* STATED EXERCISE 1
Nothing but the lines from the line that contains "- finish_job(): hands" through the line that contains "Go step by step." should appear in the output, each reproduced exactly. Put them in a Markdown table headed No. and Line, one numbered row for each line that is not blank.

--- start TEXT SEGMENT ---

The difference between Tenebrism and chiaroscuro is perhaps best expressed by Rudolf Wittkower:
"With Caravaggio light isolates; it creates neither space nor atmosphere. Darkness in his pictures is something negative; darkness is where light is not, and it is for this reason that light strikes upon his figures and objects as upon solid, impenetrable forms, and does not dissolve them, as happens in the work of Titian, Tintoretto and Rembrandt."[1]
The term is usually applied to artists from the seventeenth century onwards, although Tintoretto and El Greco are sometimes described as Tenebrists. El Greco painted three versions of a composition with a boy, a man and a monkey grouped in darkness around a single flame. Among the most well-known Tenebrist artists are: Caravaggio, who is generally seen as the popularizer of the technique, his Italian and Dutch followers (the Utrecht School), and in particular Francisco Ribalta, Jusepe de Ribera and their Spanish followers. It is sometimes applied to Georges de La Tour, who painted many images lit by a single candle, and Rembrandt.

--- end TEXT SEGMENT ---
--- start DATA PROVIDED ---

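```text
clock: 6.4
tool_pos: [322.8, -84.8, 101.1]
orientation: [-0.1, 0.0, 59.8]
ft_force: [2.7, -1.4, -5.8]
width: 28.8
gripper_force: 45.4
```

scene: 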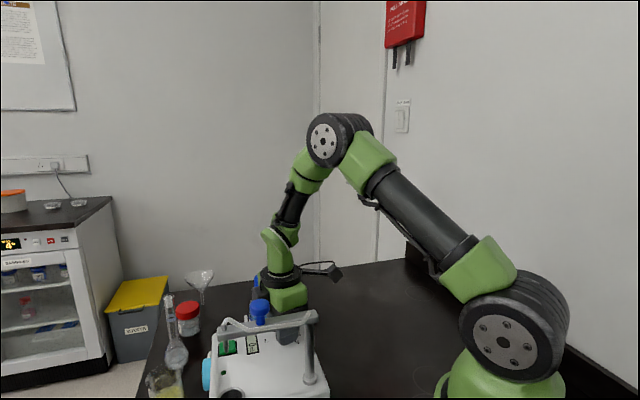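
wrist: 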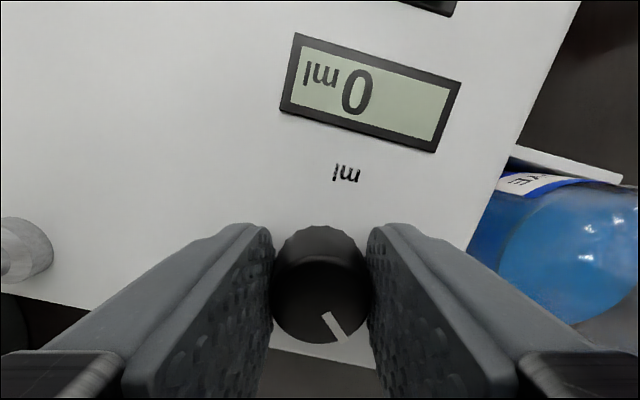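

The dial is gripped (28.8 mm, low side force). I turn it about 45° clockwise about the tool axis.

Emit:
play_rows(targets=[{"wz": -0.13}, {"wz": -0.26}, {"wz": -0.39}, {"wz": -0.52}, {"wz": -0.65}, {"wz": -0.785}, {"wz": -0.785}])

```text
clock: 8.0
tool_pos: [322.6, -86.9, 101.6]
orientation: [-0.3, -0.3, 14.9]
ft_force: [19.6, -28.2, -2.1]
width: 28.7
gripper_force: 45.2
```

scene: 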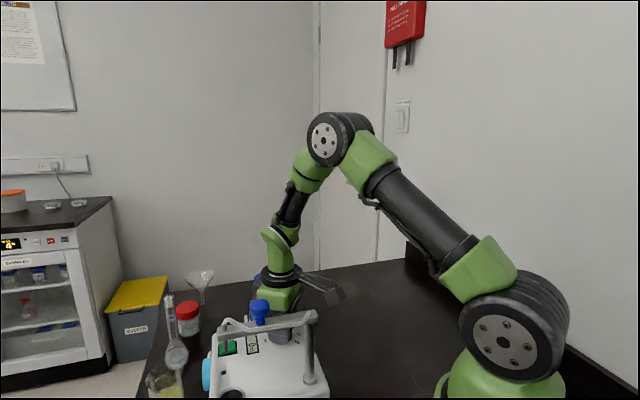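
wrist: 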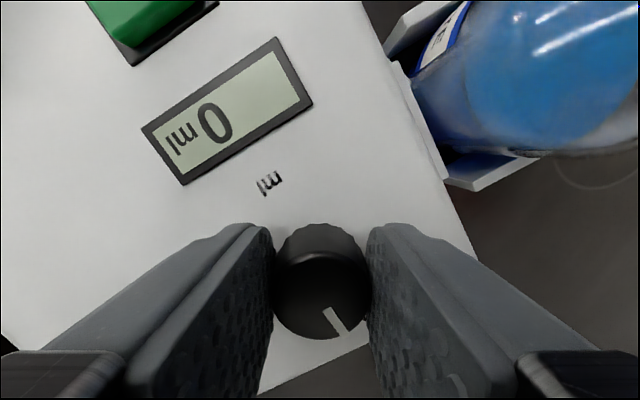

--- end DATA PROVIDED ---
--- start DATA PROVIDED ---

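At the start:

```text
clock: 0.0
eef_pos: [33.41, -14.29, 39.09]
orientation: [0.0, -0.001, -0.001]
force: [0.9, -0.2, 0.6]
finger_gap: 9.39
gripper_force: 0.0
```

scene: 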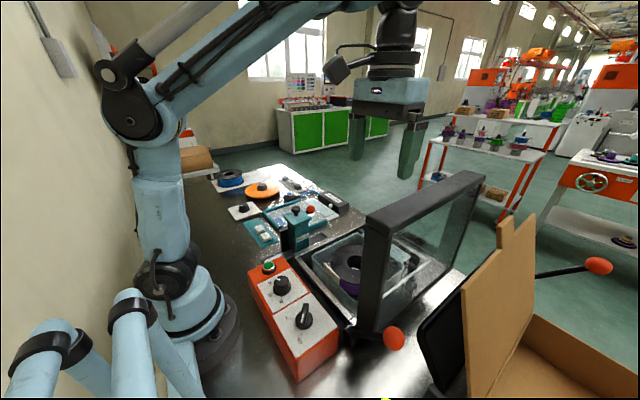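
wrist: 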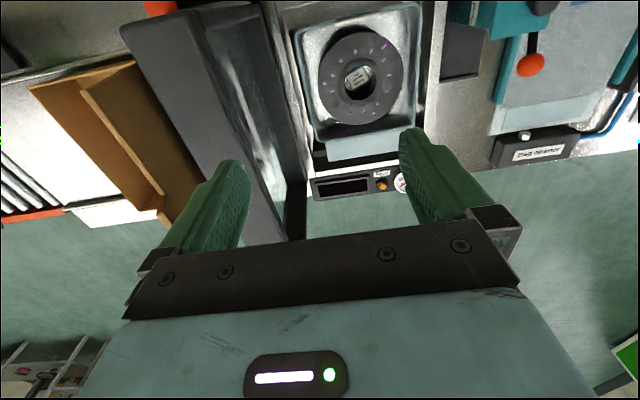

--- end DATA PROVIDED ---
--- start DATA PROVIDED ---

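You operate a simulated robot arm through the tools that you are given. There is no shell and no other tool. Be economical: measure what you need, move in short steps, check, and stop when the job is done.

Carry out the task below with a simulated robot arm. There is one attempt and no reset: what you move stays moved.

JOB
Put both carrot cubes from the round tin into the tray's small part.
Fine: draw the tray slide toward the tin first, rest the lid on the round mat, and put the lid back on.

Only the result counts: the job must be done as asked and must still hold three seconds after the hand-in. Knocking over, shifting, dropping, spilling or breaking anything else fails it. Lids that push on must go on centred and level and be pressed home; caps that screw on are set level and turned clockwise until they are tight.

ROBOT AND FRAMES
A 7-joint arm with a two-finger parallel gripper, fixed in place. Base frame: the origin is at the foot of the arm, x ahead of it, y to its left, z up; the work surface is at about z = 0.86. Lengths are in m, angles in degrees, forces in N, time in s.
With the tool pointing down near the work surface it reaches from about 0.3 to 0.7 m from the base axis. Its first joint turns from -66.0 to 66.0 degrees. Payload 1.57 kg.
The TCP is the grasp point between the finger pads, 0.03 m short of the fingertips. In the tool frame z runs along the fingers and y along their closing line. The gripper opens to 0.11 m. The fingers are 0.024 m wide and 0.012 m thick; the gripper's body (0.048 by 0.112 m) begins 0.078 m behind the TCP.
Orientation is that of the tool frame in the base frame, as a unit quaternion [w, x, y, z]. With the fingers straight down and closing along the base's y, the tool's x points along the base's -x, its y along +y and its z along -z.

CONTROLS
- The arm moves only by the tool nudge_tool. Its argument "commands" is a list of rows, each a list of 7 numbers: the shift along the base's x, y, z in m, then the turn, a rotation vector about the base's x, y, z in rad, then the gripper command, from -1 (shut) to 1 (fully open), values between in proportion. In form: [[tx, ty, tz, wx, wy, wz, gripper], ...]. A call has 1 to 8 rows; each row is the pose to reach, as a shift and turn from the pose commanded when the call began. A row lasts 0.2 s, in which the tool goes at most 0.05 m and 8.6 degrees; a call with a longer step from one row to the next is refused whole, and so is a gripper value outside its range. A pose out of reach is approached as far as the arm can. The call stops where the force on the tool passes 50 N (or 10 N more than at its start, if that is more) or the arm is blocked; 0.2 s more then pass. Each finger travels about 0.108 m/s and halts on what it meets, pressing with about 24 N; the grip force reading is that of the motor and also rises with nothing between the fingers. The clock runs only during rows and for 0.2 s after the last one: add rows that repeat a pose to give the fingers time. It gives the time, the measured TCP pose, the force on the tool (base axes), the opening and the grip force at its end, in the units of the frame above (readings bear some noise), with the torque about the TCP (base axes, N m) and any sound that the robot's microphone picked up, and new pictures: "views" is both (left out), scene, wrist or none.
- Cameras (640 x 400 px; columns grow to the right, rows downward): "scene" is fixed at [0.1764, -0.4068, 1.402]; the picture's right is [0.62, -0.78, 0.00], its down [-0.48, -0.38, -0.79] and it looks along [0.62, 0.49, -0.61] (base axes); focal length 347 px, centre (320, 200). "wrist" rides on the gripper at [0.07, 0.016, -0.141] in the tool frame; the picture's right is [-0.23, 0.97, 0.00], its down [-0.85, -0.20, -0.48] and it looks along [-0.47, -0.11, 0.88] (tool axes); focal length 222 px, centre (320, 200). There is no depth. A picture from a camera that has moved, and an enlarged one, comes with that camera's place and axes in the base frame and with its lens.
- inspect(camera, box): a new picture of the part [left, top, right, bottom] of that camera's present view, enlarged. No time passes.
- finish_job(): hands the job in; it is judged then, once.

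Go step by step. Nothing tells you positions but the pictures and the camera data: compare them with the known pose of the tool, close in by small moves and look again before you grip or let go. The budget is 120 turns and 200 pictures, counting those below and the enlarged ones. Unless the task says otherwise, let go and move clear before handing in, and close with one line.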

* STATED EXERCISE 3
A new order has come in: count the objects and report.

--- end DATA PROVIDED ---

* STATED EXERCISE 2
Please continue the text segment.

* EXERCISE OUTPUT 1
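| No. | Line |
|---|---|
| 1 | - finish_job(): hands the job in; it is judged then, once. |
| 2 | Go step by step. Nothing tells you positions but the pictures and the camera data: compare them with the known pose of the tool, close in by small moves and look again before you grip or let go. The budget is 120 turns and 200 pictures, counting those below and the enlarged ones. Unless the task says otherwise, let go and move clear before handing in, and close with one line. |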

* EXERCISE OUTPUT 2
The term is not often used of Adam Elsheimer, although he was an important innovator in painting night-scenes with a few lighted areas. His dark areas are always full of detail and interest.
Later, similar compositions were painted by Eugène Delacroix, Joseph Wright of Derby and other artists of the Romantic Movement, but the term is rarely used to characterise their work in general.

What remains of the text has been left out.